== Available data

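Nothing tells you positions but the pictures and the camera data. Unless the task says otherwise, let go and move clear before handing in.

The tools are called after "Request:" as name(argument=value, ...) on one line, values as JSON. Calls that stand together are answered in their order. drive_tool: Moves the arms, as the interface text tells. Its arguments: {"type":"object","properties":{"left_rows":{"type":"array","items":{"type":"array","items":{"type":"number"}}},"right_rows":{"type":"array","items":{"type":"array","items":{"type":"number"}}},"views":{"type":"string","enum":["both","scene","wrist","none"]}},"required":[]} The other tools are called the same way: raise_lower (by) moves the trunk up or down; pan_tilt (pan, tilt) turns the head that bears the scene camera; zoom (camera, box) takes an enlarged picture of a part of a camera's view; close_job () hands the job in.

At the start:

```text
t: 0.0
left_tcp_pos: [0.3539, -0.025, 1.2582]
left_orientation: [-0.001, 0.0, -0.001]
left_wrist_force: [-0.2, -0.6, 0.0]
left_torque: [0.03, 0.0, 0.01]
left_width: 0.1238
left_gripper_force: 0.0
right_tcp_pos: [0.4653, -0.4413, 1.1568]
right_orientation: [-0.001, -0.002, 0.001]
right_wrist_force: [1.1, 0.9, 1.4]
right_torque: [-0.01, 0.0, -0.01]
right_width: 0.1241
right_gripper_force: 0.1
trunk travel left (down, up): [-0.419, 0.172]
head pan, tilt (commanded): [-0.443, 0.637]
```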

====

= Problem to work on =
Please quote the data above in full, with no line missing. Write them as strings in a JSON array, leaving out blank lines.

= Exercise result =
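[
  "Nothing tells you positions but the pictures and the camera data. Unless the task says otherwise, let go and move clear before handing in.",
  "The tools are called after \"Request:\" as name(argument=value, ...) on one line, values as JSON. Calls that stand together are answered in their order. drive_tool: Moves the arms, as the interface text tells. Its arguments: {\"type\":\"object\",\"properties\":{\"left_rows\":{\"type\":\"array\",\"items\":{\"type\":\"array\",\"items\":{\"type\":\"number\"}}},\"right_rows\":{\"type\":\"array\",\"items\":{\"type\":\"array\",\"items\":{\"type\":\"number\"}}},\"views\":{\"type\":\"string\",\"enum\":[\"both\",\"scene\",\"wrist\",\"none\"]}},\"required\":[]} The other tools are called the same way: raise_lower (by) moves the trunk up or down; pan_tilt (pan, tilt) turns the head that bears the scene camera; zoom (camera, box) takes an enlarged picture of a part of a camera's view; close_job () hands the job in.",
  "At the start:",
  "```text",
  "t: 0.0",
  "left_tcp_pos: [0.3539, -0.025, 1.2582]",
  "left_orientation: [-0.001, 0.0, -0.001]",
  "left_wrist_force: [-0.2, -0.6, 0.0]",
  "left_torque: [0.03, 0.0, 0.01]",
  "left_width: 0.1238",
  "left_gripper_force: 0.0",
  "right_tcp_pos: [0.4653, -0.4413, 1.1568]",
  "right_orientation: [-0.001, -0.002, 0.001]",
  "right_wrist_force: [1.1, 0.9, 1.4]",
  "right_torque: [-0.01, 0.0, -0.01]",
  "right_width: 0.1241",
  "right_gripper_force: 0.1",
  "trunk travel left (down, up): [-0.419, 0.172]",
  "head pan, tilt (commanded): [-0.443, 0.637]",
  "```"
]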